Step-by-Step Solution:
1. Recall that the body maintains blood glucose in a narrow range and cannot store large amounts of free glucose without causing serious problems.2. The liver and muscles help by converting surplus glucose into a storage form.3. In animals, this storage form is glycogen, a highly branched polysaccharide composed entirely of glucose units.4. When the body needs energy between meals or during exercise, enzymes break glycogen back down into glucose for use in cellular respiration.5. Sucrose, cellulose, and starch have important roles in plants or in the human diet but are not the form in which human tissues store glucose.6. Therefore, the only correct answer for the storage form of glucose in the human body is glycogen.


Verification / Alternative check:
Physiology and biochemistry textbooks describe glycogenesis as the process by which glucose is converted to glycogen for storage, and glycogenolysis as the reverse process through which glycogen is broken down when energy is needed. They list the liver glycogen store as a buffer for blood glucose and muscle glycogen as a local energy reserve during intense exercise. Nutritional information about plant foods describes starch as the main storage carbohydrate in plants and cellulose as indigestible fiber, which confirms that these substances are not used by the human body as its internal glucose store. This supports the conclusion that glycogen is the correct answer.


Why Other Options Are Wrong:
Option A, sucrose, is incorrect because sucrose is an external dietary sugar, not a storage polysaccharide in human tissues.
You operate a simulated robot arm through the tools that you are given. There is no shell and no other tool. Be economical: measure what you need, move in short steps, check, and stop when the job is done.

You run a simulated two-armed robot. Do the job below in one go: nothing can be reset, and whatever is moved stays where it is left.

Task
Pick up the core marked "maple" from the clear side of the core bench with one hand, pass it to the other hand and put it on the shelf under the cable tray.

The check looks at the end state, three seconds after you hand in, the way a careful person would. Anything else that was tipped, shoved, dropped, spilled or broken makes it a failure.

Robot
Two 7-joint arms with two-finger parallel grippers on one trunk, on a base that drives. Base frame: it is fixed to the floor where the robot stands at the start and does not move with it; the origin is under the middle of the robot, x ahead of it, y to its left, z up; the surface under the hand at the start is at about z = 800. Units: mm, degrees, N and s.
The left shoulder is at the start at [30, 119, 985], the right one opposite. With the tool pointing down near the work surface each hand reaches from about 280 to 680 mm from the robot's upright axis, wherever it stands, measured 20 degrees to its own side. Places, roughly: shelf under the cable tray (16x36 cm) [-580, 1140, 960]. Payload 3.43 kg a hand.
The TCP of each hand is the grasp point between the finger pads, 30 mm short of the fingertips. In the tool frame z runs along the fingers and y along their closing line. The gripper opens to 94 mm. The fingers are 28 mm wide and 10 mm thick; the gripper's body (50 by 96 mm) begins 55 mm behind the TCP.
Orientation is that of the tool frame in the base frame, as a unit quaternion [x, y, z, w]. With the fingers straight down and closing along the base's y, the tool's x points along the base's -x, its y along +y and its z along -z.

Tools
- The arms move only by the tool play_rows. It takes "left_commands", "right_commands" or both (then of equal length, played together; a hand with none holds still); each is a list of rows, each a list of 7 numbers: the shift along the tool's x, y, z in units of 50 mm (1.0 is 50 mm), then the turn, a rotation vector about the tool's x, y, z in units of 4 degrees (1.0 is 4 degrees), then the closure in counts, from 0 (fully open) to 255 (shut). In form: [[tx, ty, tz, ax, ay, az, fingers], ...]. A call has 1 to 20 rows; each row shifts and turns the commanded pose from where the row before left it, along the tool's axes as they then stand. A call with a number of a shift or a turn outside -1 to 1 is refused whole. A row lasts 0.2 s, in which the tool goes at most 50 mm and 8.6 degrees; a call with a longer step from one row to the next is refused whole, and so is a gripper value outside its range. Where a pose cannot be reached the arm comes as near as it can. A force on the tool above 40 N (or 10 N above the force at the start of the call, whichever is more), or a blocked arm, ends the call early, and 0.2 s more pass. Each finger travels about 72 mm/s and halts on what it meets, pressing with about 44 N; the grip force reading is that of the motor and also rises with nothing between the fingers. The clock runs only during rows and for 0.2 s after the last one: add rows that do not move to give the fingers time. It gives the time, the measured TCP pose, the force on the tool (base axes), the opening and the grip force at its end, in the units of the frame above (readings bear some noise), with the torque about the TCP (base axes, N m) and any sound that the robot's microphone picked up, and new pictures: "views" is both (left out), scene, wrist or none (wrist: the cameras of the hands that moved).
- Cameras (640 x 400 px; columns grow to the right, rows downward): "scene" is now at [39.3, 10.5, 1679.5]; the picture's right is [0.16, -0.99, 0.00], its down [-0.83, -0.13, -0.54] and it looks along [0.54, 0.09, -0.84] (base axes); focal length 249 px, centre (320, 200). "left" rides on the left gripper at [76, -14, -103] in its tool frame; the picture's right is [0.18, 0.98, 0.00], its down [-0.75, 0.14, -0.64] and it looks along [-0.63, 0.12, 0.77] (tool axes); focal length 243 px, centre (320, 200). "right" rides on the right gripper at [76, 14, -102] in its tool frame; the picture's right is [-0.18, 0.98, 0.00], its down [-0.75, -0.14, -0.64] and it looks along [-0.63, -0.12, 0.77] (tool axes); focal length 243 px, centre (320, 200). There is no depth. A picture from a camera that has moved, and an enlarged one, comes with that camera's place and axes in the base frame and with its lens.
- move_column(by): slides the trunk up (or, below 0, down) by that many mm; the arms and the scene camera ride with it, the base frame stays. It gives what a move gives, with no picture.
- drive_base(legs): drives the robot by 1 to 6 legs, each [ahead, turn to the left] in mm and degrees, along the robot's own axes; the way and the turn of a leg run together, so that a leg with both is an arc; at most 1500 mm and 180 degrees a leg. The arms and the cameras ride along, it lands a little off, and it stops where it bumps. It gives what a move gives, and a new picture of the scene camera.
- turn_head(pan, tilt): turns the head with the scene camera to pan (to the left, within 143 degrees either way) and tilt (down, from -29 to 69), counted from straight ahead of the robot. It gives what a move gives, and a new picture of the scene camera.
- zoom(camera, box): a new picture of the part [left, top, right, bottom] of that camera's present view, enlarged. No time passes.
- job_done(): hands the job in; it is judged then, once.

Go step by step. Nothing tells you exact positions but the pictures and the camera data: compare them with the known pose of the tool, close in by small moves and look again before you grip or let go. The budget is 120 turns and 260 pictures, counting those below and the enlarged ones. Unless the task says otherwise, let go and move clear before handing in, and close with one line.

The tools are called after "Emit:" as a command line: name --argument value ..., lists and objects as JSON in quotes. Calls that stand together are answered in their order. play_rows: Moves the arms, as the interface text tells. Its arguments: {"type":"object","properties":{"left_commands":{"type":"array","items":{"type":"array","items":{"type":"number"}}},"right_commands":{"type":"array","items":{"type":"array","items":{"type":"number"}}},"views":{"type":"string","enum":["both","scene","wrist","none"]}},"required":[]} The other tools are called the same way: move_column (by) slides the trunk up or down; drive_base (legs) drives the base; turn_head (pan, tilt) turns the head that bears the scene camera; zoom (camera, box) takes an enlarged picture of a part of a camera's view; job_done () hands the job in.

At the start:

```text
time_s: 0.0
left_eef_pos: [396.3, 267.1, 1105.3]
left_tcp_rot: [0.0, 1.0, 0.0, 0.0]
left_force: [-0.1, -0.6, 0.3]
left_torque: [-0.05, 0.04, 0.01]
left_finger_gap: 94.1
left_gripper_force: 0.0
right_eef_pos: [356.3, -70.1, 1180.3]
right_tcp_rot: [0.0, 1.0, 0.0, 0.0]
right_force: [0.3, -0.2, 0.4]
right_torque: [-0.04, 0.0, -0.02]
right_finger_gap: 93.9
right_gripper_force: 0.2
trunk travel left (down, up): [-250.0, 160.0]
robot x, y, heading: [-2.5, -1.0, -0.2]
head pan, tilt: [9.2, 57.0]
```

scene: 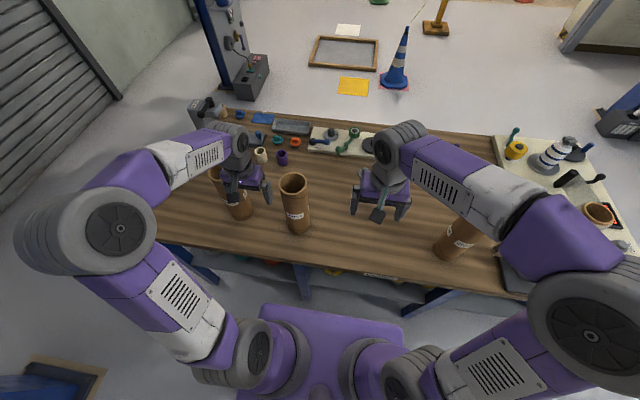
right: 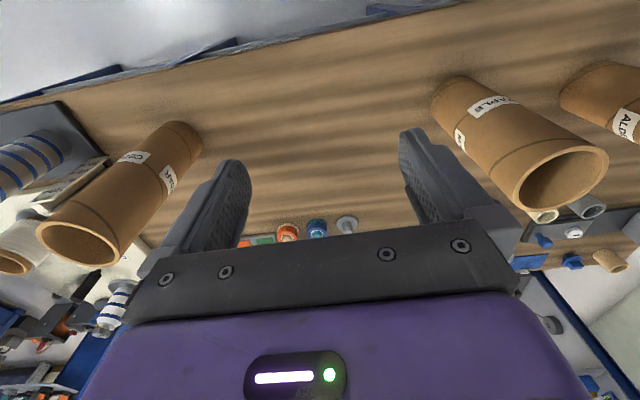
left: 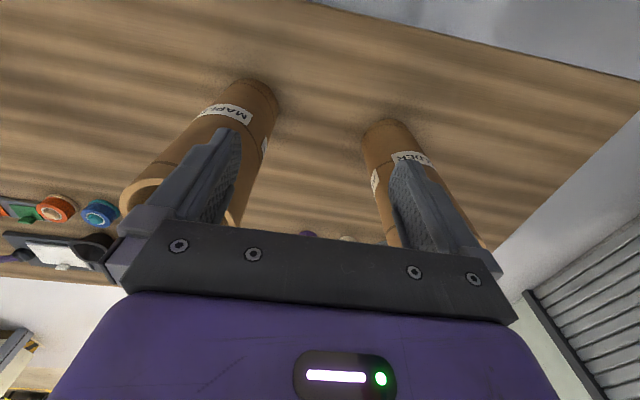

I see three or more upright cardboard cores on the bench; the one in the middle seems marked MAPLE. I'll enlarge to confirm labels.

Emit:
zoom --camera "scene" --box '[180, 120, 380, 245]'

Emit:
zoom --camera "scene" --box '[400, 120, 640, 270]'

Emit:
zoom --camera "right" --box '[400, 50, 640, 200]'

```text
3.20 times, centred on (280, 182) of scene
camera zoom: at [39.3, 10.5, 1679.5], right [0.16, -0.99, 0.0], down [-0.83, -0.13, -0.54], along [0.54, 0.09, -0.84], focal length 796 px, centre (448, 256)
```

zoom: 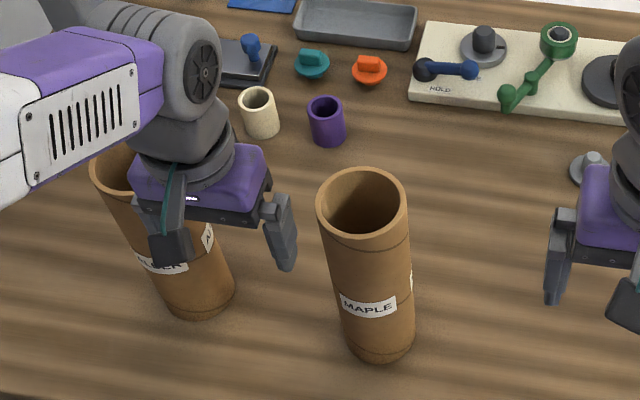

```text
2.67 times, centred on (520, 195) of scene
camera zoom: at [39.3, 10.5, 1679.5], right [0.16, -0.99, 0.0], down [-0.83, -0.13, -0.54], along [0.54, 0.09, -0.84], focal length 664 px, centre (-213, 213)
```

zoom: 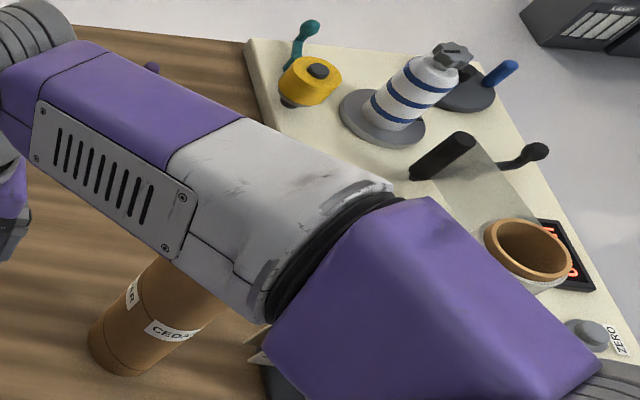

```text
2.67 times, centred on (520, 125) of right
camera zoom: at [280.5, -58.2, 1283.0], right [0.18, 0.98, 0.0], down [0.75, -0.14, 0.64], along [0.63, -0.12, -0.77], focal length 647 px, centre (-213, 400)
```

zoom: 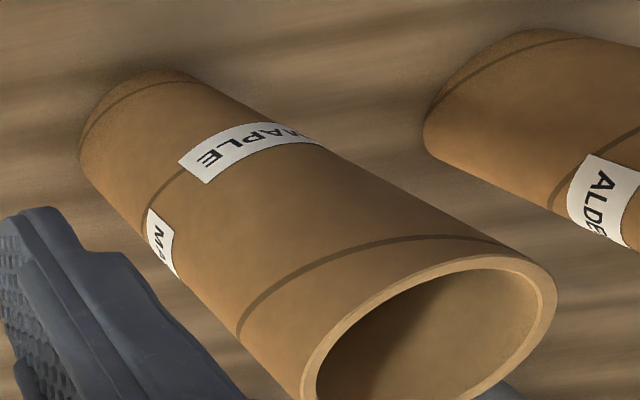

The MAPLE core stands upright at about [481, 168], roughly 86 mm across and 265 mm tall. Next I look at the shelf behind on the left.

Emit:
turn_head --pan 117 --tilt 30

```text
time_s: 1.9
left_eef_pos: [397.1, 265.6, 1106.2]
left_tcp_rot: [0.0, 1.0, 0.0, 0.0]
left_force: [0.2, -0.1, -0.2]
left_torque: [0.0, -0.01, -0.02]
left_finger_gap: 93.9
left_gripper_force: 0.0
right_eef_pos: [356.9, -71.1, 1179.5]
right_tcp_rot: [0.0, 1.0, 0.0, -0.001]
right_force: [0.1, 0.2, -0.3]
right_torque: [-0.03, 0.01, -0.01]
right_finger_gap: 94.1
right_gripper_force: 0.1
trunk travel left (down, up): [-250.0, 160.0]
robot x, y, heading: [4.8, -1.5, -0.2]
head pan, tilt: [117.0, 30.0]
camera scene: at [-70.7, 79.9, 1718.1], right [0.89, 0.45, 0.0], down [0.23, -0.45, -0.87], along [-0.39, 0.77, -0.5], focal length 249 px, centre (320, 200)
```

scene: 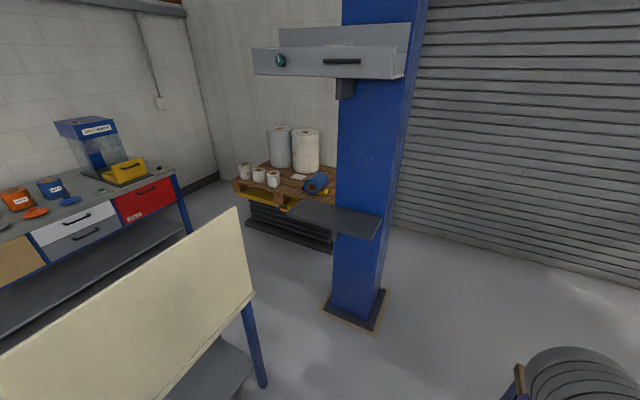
Option C, cellulose, is wrong since it is used by plants for structural support and passes through the human digestive system as fiber without being stored as energy. Option D, starch, is the storage form of glucose in plants, such as potato tubers and cereal grains, but in animals starch from food is broken down into glucose and then converted into glycogen, not stored as starch inside the body.


Common Pitfalls:
Students sometimes confuse starch and glycogen because both are glucose polymers. A useful distinction is that starch is plant storage and glycogen is animal storage. Another pitfall is assuming that any sugar found in food, such as sucrose, could be the storage form in the body, which is not the case. Careful reading of the phrase in the human body in the question helps steer you toward glycogen as the correct answer.


Final Answer:
In human physiology, glucose is stored mainly in the form of glycogen in the liver and muscles for later energy use.